Given information
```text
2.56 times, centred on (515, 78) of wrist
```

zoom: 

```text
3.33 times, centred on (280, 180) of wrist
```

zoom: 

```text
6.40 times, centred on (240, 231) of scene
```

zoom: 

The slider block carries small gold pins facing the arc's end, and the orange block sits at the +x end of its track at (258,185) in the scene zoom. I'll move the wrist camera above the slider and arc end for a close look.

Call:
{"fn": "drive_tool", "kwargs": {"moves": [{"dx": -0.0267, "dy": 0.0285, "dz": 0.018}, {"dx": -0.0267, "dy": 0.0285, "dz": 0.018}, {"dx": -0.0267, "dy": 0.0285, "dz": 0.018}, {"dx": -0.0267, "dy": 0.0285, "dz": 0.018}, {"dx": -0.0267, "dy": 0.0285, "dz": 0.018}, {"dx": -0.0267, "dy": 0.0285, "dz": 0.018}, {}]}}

Work required
Retype all of the material, keeping each line exact.

Final result
```text
2.56 times, centred on (515, 78) of wrist
```

zoom: 

```text
3.33 times, centred on (280, 180) of wrist
```

zoom: 

```text
6.40 times, centred on (240, 231) of scene
```

zoom: 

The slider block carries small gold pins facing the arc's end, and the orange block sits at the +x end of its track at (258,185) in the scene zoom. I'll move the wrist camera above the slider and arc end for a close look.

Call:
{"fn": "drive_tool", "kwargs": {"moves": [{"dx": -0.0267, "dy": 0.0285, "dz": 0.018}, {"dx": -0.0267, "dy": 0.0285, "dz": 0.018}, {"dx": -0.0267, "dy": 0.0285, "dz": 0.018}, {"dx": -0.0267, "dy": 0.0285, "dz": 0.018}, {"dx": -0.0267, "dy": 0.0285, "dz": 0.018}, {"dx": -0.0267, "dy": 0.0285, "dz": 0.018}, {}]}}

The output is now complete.